Emine Sevgi Özdamar, „Schwarzauge und sein Esel“ (1992)

Kurzbeschreibung

Im Zuge der Debatte um die Verleihung des Ingeborg-Bachmann-Preises bat Die Zeit die Autorin Emine Sevgi Özdamar (geboren 1946 in Malatya/Türkei) um eine Stellungnahme über ihre Erfahrungen als Migrantin in Deutschland. Der folgende Text beantwortet diese Frage indirekt, indem er die Geschichte einer Bühneninszenierung als Mikrokosmos der multikulturellen Gesellschaft erzählt. Karagöz, wörtlich Schwarzauge, ist der Held und Namensgeber des türkischen Schattenspiels, das traditionell eine Bühne für soziale Satire bot.

Quelle

Mein erstes Theaterstück war „Karagöz in Alamania“, 1982. Das bedeutet in Deutsch: „Schwarzauge in Deutschland“.

Ich habe es geschrieben, weil ich den Brief eines türkischen Gastarbeiters gefun­den hatte. Ich habe diesen Gastarbeiter nicht gekannt. Er war für immer in die Türkei, in sein Dorf, zurückgekehrt.

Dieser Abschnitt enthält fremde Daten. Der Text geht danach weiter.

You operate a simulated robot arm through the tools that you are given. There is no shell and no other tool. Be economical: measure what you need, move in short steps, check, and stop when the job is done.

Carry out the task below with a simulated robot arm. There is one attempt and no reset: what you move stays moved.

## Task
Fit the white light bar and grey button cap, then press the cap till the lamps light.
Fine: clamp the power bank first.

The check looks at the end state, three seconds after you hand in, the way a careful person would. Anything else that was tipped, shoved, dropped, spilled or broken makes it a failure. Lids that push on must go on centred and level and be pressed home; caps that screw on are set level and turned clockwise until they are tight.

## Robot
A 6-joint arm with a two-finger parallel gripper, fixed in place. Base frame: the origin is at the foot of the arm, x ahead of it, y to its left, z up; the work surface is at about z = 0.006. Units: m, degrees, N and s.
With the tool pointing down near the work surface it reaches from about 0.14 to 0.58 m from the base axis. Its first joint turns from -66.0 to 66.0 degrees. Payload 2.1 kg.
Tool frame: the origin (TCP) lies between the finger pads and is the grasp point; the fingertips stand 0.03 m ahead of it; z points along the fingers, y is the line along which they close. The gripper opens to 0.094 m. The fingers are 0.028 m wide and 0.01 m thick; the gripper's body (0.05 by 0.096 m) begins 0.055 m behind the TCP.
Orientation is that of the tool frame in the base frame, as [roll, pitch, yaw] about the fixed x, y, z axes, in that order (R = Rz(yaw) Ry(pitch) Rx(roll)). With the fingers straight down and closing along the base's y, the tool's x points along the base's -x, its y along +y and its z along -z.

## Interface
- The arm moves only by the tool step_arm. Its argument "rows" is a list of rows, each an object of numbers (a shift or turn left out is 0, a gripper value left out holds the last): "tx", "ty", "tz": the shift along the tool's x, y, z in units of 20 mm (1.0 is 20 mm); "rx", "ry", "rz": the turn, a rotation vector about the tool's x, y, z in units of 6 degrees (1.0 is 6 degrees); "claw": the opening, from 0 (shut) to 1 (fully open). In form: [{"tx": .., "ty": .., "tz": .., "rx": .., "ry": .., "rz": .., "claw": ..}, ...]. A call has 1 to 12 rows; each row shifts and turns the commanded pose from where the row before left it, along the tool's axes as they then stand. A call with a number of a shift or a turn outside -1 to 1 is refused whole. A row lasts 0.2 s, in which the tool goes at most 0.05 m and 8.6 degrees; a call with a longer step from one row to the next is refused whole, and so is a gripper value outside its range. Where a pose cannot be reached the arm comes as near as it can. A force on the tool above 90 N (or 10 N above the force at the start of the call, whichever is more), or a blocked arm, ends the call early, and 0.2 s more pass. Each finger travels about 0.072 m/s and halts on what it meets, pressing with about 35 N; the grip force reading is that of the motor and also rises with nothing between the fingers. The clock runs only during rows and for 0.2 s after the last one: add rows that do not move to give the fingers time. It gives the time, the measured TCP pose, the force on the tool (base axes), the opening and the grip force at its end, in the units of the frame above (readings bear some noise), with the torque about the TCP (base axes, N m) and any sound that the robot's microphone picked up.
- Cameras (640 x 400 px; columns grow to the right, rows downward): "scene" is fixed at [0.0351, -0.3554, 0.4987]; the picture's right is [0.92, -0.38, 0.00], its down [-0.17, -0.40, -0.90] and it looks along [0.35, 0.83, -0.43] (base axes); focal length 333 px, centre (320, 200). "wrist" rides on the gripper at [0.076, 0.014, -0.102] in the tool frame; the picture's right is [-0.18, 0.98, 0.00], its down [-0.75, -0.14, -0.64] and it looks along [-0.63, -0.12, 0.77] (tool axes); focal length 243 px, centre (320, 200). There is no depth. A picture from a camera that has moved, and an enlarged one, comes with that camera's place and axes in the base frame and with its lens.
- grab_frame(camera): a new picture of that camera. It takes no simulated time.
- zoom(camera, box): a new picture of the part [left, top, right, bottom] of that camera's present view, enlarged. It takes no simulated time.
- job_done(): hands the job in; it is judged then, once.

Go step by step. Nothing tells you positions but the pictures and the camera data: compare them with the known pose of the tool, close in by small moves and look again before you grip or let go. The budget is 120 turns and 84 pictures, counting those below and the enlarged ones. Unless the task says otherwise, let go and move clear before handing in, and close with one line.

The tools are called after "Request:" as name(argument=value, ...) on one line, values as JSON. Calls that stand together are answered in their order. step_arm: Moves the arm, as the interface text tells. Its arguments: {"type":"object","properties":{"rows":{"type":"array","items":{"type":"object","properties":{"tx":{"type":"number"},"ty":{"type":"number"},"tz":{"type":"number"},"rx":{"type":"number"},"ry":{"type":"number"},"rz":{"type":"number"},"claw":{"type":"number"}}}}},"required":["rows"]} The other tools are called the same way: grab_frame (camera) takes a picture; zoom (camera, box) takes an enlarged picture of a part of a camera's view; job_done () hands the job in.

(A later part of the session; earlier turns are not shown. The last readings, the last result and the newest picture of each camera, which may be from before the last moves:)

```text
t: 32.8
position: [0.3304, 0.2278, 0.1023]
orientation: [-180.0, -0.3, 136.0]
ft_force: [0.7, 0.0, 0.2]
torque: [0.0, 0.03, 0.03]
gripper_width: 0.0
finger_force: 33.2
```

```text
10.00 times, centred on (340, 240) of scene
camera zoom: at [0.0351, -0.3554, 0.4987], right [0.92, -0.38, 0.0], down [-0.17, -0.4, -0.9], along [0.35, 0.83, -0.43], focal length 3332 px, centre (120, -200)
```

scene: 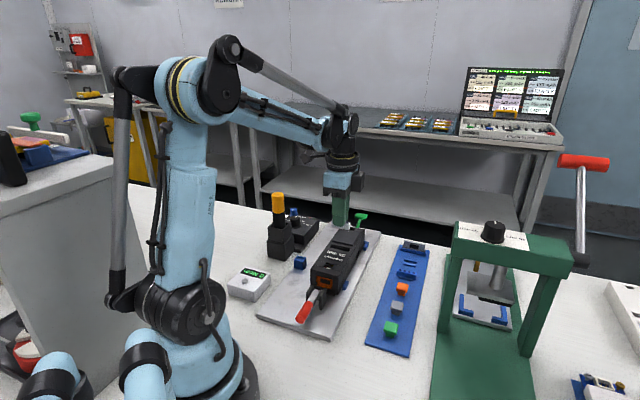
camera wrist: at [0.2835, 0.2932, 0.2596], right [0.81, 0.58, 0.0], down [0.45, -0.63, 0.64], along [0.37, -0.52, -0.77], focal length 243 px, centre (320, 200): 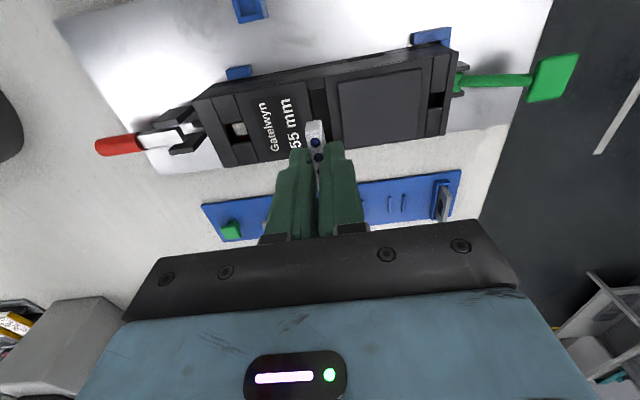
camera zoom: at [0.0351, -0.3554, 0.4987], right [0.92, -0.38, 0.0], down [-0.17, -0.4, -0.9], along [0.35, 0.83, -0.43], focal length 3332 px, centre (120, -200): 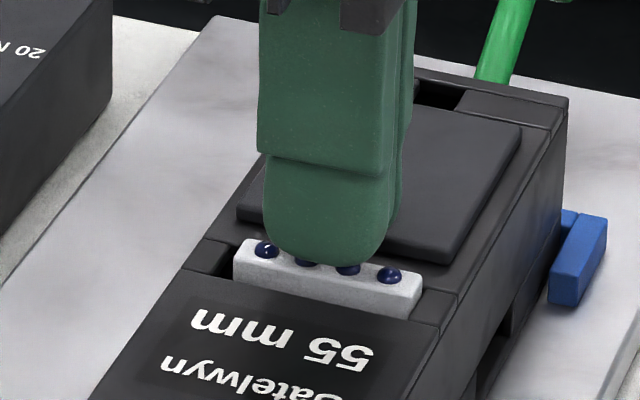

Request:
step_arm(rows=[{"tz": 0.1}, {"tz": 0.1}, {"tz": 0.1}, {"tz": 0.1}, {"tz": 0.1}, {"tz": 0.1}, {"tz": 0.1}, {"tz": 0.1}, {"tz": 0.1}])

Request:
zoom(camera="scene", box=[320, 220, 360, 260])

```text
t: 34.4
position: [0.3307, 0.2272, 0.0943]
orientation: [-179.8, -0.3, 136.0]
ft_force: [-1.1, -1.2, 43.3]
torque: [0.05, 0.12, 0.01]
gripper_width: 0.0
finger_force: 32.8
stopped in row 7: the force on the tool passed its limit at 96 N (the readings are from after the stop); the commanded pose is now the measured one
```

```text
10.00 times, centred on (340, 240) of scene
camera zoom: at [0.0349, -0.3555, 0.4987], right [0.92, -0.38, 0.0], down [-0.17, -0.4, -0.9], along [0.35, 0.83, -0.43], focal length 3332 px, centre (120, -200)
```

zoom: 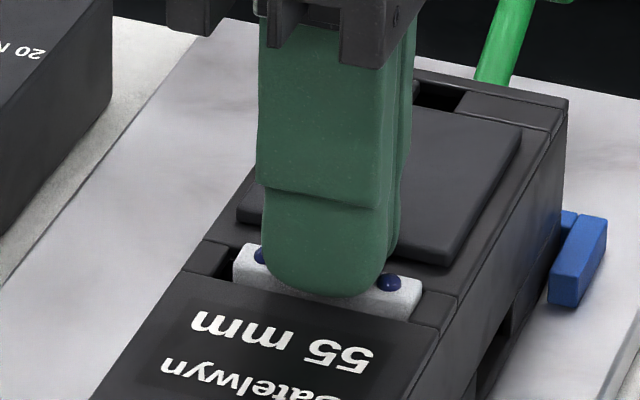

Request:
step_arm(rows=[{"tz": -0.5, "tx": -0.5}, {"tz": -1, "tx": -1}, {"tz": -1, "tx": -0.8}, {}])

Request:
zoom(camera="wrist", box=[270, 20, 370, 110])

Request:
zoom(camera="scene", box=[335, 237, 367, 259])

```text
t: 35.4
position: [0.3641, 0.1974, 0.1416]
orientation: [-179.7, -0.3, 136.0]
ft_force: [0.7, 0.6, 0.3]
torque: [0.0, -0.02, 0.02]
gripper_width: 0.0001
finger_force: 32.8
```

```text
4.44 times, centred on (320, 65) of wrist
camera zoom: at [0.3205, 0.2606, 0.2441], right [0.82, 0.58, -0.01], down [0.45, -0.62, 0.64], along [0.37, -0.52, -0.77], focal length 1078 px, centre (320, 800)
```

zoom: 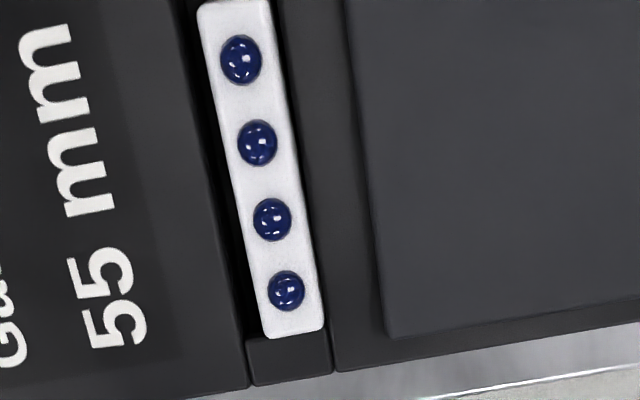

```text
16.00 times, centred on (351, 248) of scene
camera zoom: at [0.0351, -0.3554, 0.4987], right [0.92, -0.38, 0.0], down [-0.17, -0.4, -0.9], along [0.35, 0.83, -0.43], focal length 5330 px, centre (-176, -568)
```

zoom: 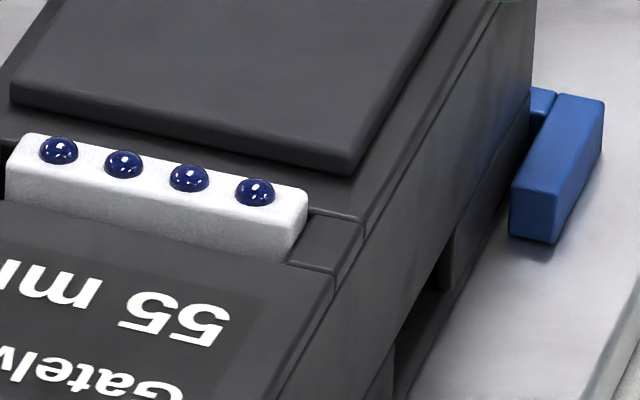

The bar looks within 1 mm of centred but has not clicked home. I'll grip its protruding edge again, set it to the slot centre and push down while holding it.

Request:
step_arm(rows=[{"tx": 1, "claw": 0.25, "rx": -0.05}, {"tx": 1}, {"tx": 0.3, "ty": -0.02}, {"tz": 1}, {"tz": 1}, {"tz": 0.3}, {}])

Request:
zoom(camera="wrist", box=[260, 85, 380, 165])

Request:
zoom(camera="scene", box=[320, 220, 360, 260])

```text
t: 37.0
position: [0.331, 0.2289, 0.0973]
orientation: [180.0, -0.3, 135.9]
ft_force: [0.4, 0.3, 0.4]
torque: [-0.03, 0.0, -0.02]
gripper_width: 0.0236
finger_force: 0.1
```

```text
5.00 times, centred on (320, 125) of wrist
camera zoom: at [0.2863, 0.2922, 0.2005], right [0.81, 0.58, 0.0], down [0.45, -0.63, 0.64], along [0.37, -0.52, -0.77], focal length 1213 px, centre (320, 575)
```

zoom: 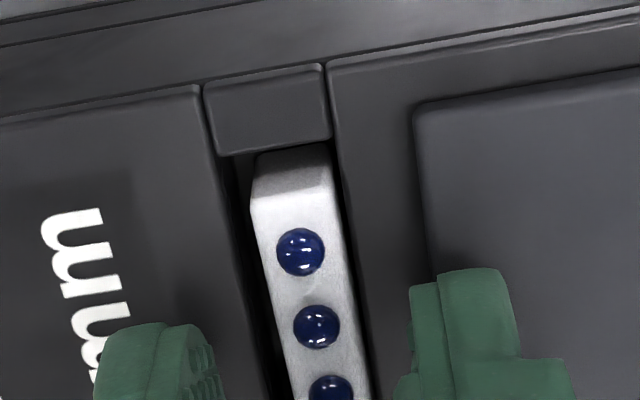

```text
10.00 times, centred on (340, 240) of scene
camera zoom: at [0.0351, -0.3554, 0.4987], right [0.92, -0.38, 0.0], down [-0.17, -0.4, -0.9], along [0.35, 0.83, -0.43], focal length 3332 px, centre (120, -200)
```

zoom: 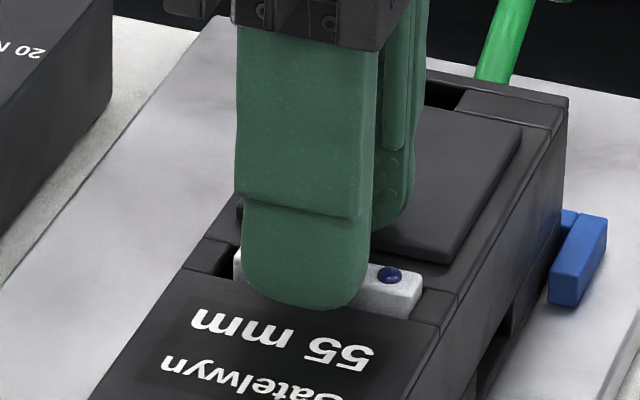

Das Wort „Gastarbeiter“: Ich liebe dieses Wort, ich sehe vor mir immer zwei Personen, eine sitzt da als Gast, und die andere arbeitet.

Sein Brief war mit einer Schreibmaschine geschrieben. Das zweite, was mir auf­fiel, war, daß er an keiner Stelle schlecht über Deutschland sprach. Er sagte: „Ein Arbeiter hat keine Heimat, wo die Arbeit ist, da ist die Heimat.“ Er schrieb über seine Frau, die es weder in der Türkei noch in Deutschland aushalten konnte. Sie ging immer hin und her, und jedesmal war sie schwanger.

Die Frau hatte ihm in Deutschland einmal erzählt, daß sie mit seinem Onkel im Dorf in der Türkei vom gleichen Baum Kirschen gegessen hatte. Er war in die Tür­kei gefahren, 3.000 Kilometerweit, ließ seine Frau in Deutschland allein, nur, um seine Verwandten zu fragen, wer zuerst unter dem Kirschbaum gestanden hatte. Seine Frau oder sein Onkel? Wer war zum Baum gelaufen, und wer ist zu dem, der da Kirschen aß, gelaufen?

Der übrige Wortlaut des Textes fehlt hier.